5. Experiences and looking back and analyzing.

6. My sisters who build me up. Help me be.

7. When there is work to be done. No matter how much I tell myself I hate it.

I love!

oh you not feelin' me? fine, it cost you nothing. pay me no mind.

Monday, October 26, 2009

stuck in the past.

The worst feeling in the world is to love and hate someone all at the same time. It's been almost a year and it took me that long for reality to settle in. It’s strange, but love is a strange thing. I began to do things I would never normally do. In the early stages, I would cry alone at random times and mope around my house for weeks. I knew I had to get out of this unhealthy situation I was causing myself. I was causing myself even more pain and grief because he hurt me and the heartache was already too much. I became irrational at times and made excuses for him. I assured myself that things would work out between us because I was afraid. I was afraid because it was hard to watch things change when all I wanted was for them to stay the same. Countless of people told me to just let go. I was foolish and reassured myself they didn’t know every little thing we had been through so they would never understand. I kept holding on and even when I thought I wanted to move on, I felt like I was stuck where I started. Yes, moving on takes time, but you’ll never move on if you’re still holding on to that tiny piece of bullshit hope. After a while, it hurt so much that I just wanted to get my mind off things. I began meeting up with old friends, going out all the time, and trying to fill the void inside. Months go by quickly and I still felt like I was doing a great job at letting go. I had been meeting new people and going out all the time.

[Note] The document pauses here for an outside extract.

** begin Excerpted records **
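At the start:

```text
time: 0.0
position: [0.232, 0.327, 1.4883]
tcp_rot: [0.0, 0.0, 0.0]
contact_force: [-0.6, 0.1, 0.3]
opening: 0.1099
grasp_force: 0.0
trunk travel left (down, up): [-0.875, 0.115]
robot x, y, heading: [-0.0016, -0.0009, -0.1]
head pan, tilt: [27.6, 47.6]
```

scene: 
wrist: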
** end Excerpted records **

Little did I know, I was still stuck. I didn’t want to believe it, but that was the truth. I still thought about him, checked up on him, talked about him and I never ever let anyone else get too close. Again, I was afraid. I was afraid and did not want to give up that small piece of hope that he would come back. Love can make you feel so small and as insignificant as humanly possible and it can ache in places you never knew you had inside of you. It doesn’t matter how many times you go out, how many people you meet, how many new haircuts you get, or gyms you join, or how many shots of tequila you take with your girlfriends because you still go to bed every night going over the details of the past and wonder what if. Did you do something wrong? Could you have misunderstood and how in the hell did you think for an instance that you were even happy? Sometimes I did not even realize it, but I brought up his name often. Other people realized it and I just ignored it, thinking there was no harm to it. But it really was harmful and it posed a problem because it proved I was not letting myself move on. After a night out, a close friend and my sister sat me down. My friend blurted out that I really needed to stop this cycle I was creating and really move on now, or in other words, stop fucking holding on and get your shit together bitch! I was shocked because no one had ever been so blunt with me, but that was exactly what I needed. At first, I was angry at her words because I did not want to admit it. I was in denial. I was “over” him already and this was some bullshit she was trying to prove. But, then, I broke down and all the pain I had been bottling came pouring out. A year’s worth of hidden pain. That was just the wake-up call I needed. That’s when I realized I had been hurting myself this whole time. And for what? He was the one who fucked up on me. The one who didn’t deserve my love. He wasn’t having a hard time so why was I? I felt stupid. But that’s love. Love is stupid, love hurts, love is full of pain, and love is the craziest rollercoaster of emotions.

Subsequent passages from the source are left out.